Aber das ist wohl der Preis, den man für so einen Titel zahlen muss: Wir waren während der Woche da – und hatten, sagten uns Auskennerinnen, ohnehin richtig Glück.

Denn an schönen Wochenendtage geht es auf den breiten und solide und auch für alles andere als trittfeste Personen bequem und sicher begeh- und beradelbaren, geschotterten Wegen angeblich mitunter so zu, dass schon zügiges Gehen ein echter Slalom sei.

Und auf den paar "echten" Trailpassagen herrsche dann dichtester Halbschuh- und Sandalentouristen-Schleichkolonnenverkehr.

Thomas Rottenberg

Verstehen Sie mich nicht falsch – und unterstellen Sie mir jetzt bitte keine "Ich darf, aber ihr schleichts euch bitte"-Attitüde. Ich finde es super, dass es solche Destinationen und alpine Ausbauzonen gibt: Nicht jeder ist mobil genug, sich in "echte" Bergwelten vorwagen zu können. Und bevor Ahnungslose, die wollen, aber nicht können, sich selbst (und in weiterer Folge oft genug auch andere) in Gefahr bringen, ist es gut und richtig, hier Schönheit und Zauber der Natur niederschwellig und sicher erleb- und – ja, ganz bewusst – konsumierbar zu machen.

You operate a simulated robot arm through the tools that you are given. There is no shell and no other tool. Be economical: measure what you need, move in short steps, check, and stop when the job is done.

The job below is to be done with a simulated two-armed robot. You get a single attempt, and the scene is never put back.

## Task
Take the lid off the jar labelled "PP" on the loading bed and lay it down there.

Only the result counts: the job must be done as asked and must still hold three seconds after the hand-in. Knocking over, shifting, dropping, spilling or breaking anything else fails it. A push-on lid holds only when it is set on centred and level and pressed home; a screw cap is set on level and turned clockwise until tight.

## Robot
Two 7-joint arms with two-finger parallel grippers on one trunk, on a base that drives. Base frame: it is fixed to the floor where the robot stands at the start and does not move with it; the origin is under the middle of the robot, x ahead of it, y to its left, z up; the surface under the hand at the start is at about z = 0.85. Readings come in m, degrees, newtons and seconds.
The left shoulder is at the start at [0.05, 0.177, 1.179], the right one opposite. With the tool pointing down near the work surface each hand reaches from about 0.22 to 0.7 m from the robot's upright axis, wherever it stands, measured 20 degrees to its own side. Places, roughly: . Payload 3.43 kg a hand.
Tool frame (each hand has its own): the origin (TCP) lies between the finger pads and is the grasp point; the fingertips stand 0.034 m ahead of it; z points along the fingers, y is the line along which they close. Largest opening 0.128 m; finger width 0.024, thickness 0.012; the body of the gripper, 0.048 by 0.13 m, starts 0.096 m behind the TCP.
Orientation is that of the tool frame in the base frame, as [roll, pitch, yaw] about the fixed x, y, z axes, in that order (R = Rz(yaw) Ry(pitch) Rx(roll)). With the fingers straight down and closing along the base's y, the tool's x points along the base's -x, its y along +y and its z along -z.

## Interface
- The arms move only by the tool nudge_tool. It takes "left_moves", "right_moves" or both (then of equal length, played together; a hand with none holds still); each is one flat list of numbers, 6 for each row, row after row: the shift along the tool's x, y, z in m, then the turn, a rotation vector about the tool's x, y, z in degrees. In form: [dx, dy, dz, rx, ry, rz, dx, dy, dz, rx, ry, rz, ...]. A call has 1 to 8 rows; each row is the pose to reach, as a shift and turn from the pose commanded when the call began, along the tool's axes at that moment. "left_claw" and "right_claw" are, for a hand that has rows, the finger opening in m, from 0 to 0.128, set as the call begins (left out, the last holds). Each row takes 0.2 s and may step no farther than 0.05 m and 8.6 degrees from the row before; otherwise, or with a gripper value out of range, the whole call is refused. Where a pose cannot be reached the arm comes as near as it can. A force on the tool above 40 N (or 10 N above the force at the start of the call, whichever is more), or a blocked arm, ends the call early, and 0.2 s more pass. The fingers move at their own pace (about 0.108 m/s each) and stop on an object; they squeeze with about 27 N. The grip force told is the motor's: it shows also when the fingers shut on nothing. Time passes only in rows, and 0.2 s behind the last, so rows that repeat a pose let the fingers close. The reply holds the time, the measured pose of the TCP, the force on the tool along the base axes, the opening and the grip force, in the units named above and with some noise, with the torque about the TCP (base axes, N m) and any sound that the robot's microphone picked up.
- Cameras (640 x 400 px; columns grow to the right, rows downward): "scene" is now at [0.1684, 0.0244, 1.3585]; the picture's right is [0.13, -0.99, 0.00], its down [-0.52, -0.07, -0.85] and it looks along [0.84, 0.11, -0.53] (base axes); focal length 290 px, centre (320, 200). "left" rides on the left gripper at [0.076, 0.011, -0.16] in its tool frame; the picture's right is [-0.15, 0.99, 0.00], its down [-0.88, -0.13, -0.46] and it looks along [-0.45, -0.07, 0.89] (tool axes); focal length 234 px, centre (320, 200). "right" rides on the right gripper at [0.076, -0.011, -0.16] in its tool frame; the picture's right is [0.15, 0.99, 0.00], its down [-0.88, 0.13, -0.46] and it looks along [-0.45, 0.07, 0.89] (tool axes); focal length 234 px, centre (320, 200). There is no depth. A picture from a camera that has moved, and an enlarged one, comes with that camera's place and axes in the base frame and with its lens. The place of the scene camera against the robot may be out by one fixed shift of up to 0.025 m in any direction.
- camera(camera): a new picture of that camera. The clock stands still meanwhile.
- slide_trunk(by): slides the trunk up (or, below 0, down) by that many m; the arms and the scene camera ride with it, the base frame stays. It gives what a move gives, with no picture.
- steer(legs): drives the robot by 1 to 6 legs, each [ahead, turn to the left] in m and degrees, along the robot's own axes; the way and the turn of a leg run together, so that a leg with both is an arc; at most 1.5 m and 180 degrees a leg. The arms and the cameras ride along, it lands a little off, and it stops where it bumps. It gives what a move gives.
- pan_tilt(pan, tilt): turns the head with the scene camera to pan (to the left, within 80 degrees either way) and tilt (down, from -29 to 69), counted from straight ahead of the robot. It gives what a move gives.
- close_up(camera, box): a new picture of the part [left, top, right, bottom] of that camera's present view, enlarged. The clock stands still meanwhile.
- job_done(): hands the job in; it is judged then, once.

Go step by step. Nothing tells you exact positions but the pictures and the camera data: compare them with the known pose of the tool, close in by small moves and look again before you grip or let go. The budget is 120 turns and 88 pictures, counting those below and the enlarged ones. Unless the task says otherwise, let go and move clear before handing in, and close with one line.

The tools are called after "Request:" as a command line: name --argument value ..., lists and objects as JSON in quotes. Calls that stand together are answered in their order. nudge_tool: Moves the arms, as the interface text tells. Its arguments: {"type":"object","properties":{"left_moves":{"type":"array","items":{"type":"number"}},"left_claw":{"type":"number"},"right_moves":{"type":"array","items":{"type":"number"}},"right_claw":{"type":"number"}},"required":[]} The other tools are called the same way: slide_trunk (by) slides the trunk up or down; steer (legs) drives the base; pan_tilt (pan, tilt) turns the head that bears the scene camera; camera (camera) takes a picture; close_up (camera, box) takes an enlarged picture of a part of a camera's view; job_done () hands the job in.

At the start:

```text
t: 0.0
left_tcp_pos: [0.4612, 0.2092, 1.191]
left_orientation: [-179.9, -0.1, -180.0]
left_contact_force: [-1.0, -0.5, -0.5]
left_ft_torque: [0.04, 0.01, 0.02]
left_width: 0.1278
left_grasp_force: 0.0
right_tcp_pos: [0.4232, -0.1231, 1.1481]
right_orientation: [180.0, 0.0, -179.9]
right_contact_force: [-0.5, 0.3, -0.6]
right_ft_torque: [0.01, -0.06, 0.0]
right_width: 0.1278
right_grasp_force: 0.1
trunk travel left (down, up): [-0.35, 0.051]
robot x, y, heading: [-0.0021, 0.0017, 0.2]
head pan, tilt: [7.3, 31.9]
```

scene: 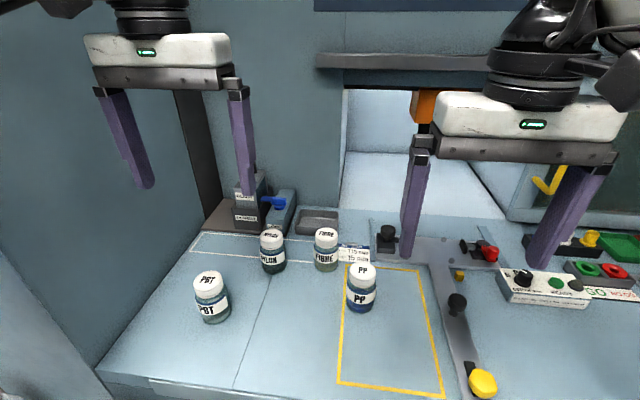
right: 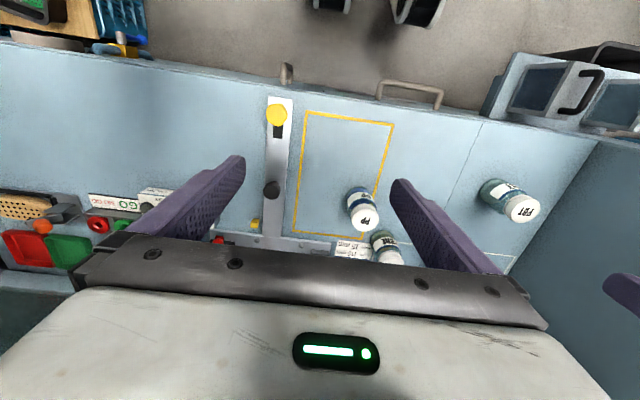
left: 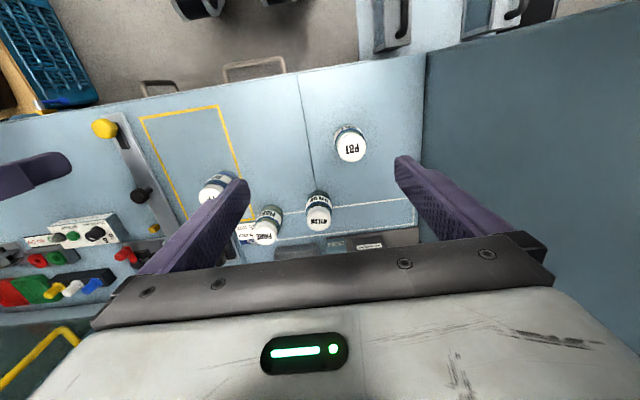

Der überwiegende Teil dieser Bergspaziergänger verhält sich absolut korrekt, respekt- und rücksichtsvoll. Staunt und bewundert und erkennt auch die Zerbrechlichkeit der Details hinter und in der massiven Wucht und demutgebietenden Kraft des alpinen Umfeldes: Das ist gut, richtig und wichtig so.

Thomas Rottenberg

Daran ändert auch der in jeder Bevölkerungsgruppe in etwa gleich hohe Anteil an Idioten (Soundsysteme, Zigarettenstummel, Müll) nichts – und die wohl unvermeidlichen Naturerklär-Mansplainer (die im Übrigen oft absolut geschlechtsneutral ungefragt herumgscheitln) kann man ja auch lächelnd mit einem "Danke für den Input" ignorieren. Diskutieren ist nämlich sinnlos: Nein, das Schwimmen in Bergseen ist weder verboten ("Gebirgswasser ist außerdem gesundheitsgefährdend kalt!"), noch ist das Trinken ihres Wassers – und auch aus kleinen Bergbächen – lebensgefährlich ("Die Tierkadaver im Wasser vergiften es! Kauft Getränke in der Hütte!").

Wen derlei zu sehr stört, der oder die kann ja von den breiten Trampelpfaden jederzeit abbiegen – und in ausgesetztem Gelände Spaß haben.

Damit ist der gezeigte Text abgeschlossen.